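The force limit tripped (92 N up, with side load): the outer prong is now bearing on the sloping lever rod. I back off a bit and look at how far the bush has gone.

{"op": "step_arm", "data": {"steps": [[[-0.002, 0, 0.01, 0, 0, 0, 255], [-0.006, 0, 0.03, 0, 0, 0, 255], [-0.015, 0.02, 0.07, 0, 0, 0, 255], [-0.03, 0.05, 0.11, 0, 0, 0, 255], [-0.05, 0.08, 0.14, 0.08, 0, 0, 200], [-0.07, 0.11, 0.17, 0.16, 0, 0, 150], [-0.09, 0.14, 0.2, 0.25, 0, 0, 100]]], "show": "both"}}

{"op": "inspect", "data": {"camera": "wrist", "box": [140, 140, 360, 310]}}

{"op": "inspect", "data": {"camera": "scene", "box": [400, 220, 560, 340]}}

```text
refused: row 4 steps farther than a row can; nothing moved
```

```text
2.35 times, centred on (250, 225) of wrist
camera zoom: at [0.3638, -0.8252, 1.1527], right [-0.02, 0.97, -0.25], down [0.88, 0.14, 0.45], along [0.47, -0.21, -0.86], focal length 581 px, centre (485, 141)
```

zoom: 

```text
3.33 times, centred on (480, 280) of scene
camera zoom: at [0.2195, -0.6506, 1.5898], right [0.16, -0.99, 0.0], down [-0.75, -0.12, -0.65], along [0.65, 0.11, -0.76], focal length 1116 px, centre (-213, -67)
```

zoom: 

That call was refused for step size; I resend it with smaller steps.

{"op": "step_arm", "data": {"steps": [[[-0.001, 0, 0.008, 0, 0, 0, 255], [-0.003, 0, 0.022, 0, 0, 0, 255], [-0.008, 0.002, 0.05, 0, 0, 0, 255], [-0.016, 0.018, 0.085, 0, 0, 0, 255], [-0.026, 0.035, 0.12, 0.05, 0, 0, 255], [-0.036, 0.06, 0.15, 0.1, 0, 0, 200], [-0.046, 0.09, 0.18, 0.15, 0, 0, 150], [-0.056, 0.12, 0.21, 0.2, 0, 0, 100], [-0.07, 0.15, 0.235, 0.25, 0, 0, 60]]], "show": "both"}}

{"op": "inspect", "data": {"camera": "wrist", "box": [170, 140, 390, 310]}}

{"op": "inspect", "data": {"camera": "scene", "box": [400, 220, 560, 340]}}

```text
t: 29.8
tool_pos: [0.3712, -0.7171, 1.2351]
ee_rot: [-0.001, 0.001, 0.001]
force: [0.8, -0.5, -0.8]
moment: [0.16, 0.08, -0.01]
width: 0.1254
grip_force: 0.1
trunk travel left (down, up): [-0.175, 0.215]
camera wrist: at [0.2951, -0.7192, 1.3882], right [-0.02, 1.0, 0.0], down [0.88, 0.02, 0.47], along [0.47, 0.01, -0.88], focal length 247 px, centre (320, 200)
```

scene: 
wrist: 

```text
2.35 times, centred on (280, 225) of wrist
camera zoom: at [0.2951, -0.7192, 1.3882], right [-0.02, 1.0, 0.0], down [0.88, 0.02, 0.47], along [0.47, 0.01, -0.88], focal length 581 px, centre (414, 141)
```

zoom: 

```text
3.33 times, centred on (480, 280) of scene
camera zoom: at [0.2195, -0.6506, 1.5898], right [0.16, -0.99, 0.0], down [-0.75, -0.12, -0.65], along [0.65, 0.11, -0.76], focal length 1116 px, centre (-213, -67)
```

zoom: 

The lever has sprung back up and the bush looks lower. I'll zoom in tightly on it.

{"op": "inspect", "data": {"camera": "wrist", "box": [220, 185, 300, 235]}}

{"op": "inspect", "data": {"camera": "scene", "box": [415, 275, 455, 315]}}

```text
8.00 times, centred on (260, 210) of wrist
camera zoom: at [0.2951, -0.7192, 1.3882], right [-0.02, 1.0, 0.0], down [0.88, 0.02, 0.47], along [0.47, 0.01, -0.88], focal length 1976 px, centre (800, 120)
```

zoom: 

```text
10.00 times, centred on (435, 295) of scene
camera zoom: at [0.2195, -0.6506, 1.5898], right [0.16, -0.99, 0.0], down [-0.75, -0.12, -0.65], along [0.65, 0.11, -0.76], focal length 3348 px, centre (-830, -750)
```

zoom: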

Quoted passage
Cuando se transa la rebeldía vital por la corrección de un plato de lentejas o un carguito en el segundo piso de La Moneda, en una biblioteca pública o una municipalidad, los países deben comenzar a temblar. Algo ha empezado a hacer clic, clic, en su mecanismo central. Alguna pieza se ha soltado y todo el andamiaje de la sociedad y sus posibilidades de futuro se hallan en trance de agonía.

Es imperativo que existan en toda sociedad voces críticas, fuertes, estridentes incluso, desaforadas, molestas y odiosas para muchos. Voces que la gente de a pie escuche y respete como algo que le pertenece. Las sociedades maduras las tienen y las aprecian, aun con sus extravagancias y sus dosis de pintoresquismo. Tenemos el sentimiento de comunicar que aquí van en vías de desaparecer para siempre, como los huemules, los tricahues o los lobos de tres pelos. Nómbreme tres. O dos que sea. Dígame, ¿qué figura cultural apoya con fuerza y determinación a la causa mapuche, por ejemplo? Cuénteme, ¿que personalidad potente se la juega por las minorías sexuales? Ni uno solo, por ejemplo, está en el tema de los presos políticos, que los hay y no son pocos.

Requirements
**1)** Extract from the quoted passage the words running from "Cuando se transa" to "trance de agonía.".
**2)** Please continue the quoted passage.

Answer set
**1)**
Cuando se transa la rebeldía vital por la corrección de un plato de lentejas o un carguito en el segundo piso de La Moneda, en una biblioteca pública o una municipalidad, los países deben comenzar a temblar. Algo ha empezado a hacer clic, clic, en su mecanismo central. Alguna pieza se ha soltado y todo el andamiaje de la sociedad y sus posibilidades de futuro se hallan en trance de agonía.

**2)**
El liberalismo, esa filosofía de almaceneros, lo ha puesto todo en el mercado, y en el mercado esas causas no son rentables para los hombres del pensamiento. No dan rédito. No se consiguen becas ni se ganan Fondart con la defensa de esas cruzadas, que se van confinando por decantación a los ámbitos de una intelectualidad medio artesa, improvisada, con poco repertorio y bajísima convocatoria. Es mejor, claro, la investigación, la ONG calientita, con café y galletas Tritón en la mesa de reuniones. Sobre la tumba de Pericles se escribió en un remotísimo día este magnífico epitafio: "Toda felicidad nace de la libertad". Y la libertad siempre es hija del valor. Bajo la arena de los siglos y las modernizaciones esa afirmación, a nuestro entender, mantiene una terca vigencia. Por eso, resulta alarmante ver como a los que vivieron con valor la clandestinidad, a los que cruzaron fronteras con papeles falsificados, a los que crearon revistas que se publicaban bajo fuego cruzado, hoy les tirita la pera frente al tonito medio golpeado de un intendente o una ministra subrogante. Qué queda entonces.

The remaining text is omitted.